In Scotland, too, "stones were called by the names of the limbs they resembled, as 'eye-stanes, head-stane.'" A patient washed the affected part of his body, and rubbed it well with the stone corresponding. In precisely the same way the mandrake* root, being thought to resemble the human body, was supposed to be of wondrous medical efficacy, and was credited with human and super-human powers.** The method of cure, when the Philistines were smitten with emerods and mice, was to make images of the same (1 Sam. vi. 5), and the same idea was found in the well-known superstition of sorcerers making "a waxen man" to represent an enemy, injuries to the waxen figure being supposed to affect the person represented.
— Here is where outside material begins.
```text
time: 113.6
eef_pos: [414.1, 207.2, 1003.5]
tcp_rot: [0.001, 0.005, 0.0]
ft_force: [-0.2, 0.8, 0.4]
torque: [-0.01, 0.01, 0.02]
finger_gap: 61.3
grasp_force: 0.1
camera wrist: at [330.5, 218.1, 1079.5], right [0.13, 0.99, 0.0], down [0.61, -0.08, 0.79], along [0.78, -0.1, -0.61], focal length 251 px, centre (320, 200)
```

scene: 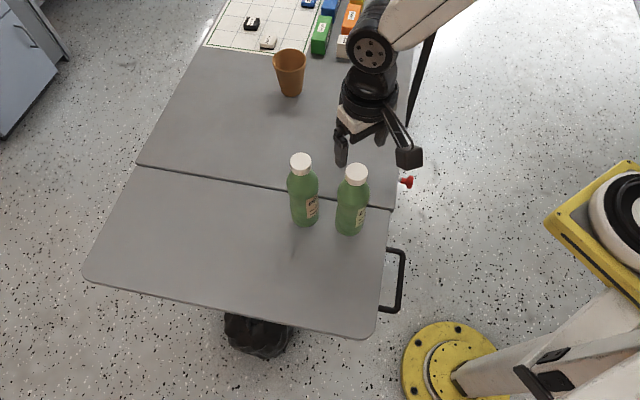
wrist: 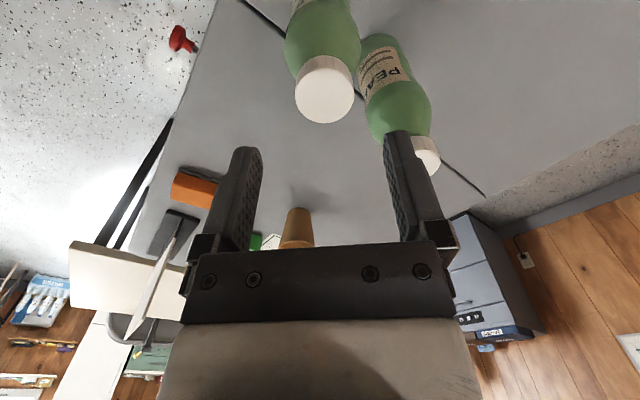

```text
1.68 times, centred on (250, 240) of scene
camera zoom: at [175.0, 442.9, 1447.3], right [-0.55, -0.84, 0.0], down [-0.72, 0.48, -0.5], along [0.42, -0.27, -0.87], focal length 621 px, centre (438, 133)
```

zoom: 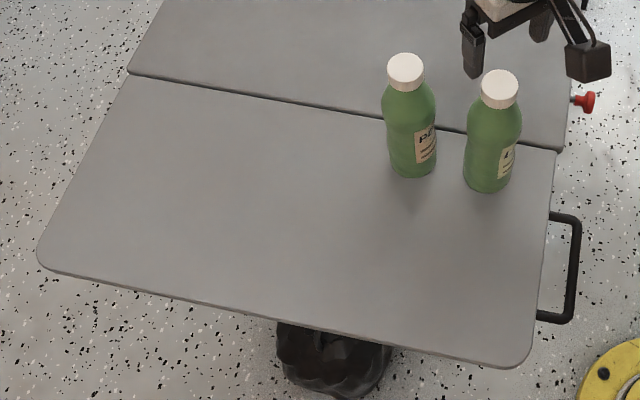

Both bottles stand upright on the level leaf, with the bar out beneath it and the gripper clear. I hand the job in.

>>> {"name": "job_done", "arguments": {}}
* Gregor, Folk-lore of North-East Counties, p. 40.
** See the paper on "Moly and Mandragora," in A. Lang's
Custom and Myth; 1884.

Many curious customs and superstitions may be traced to this belief. In old medical works one may still read that to eat of a lion's heart is a specific to ensure courage, while other organs and certain bulbous plants are a remedy for sterility. The virtue of all the ancient aphrodisiacs resided in their shape. This notion, which largely affected the early history of medicine, is known as the doctrine of signatures.

Certain plants and other natural objects were believed to be so marked or stamped that they presented visibly the indications of the diseases, or diseased organs, for which they were specifics; these were their signatures. Hence a large portion of the ancient art of medicine consisted in ascertaining what plants were analogous to the symptoms of disease, or to the organ diseased. To this doctrine we owe some popular names of plants, such as eye-bright, liver-wort, spleen-wort, etc. The mandrake, from its supposed resemblance to the human form, was credited with marvellous powers, and anyone who will take the trouble to inquire into the folk-lore concerning plants and disease will find that much depends upon the appearance of the remedy.

One of the most curious peculiarities of Christianity is its doctrine of a God crucified for sinners. So strange, so repugnant to reason as such a doctrine is, it was quite consonant to the thoughts of those who held the belief in salvation by similars. If Paul said, since by man came death by man came also the resurrection of the dead, the development of the doctrine necessitated that if it is God who damns it is also God who saves. Any casual reader of Paul must have been struck by the antithesis which he constantly draws between the law and the Gospel, works and faith, the fall of man, and the redemption through "the second Adam." The very phrase "second Adam" implies this doctrine, which is summed up in the statement that "Christ hath redeemed us from the curse of the law, being made a curse for us" (Gal. iii. 13).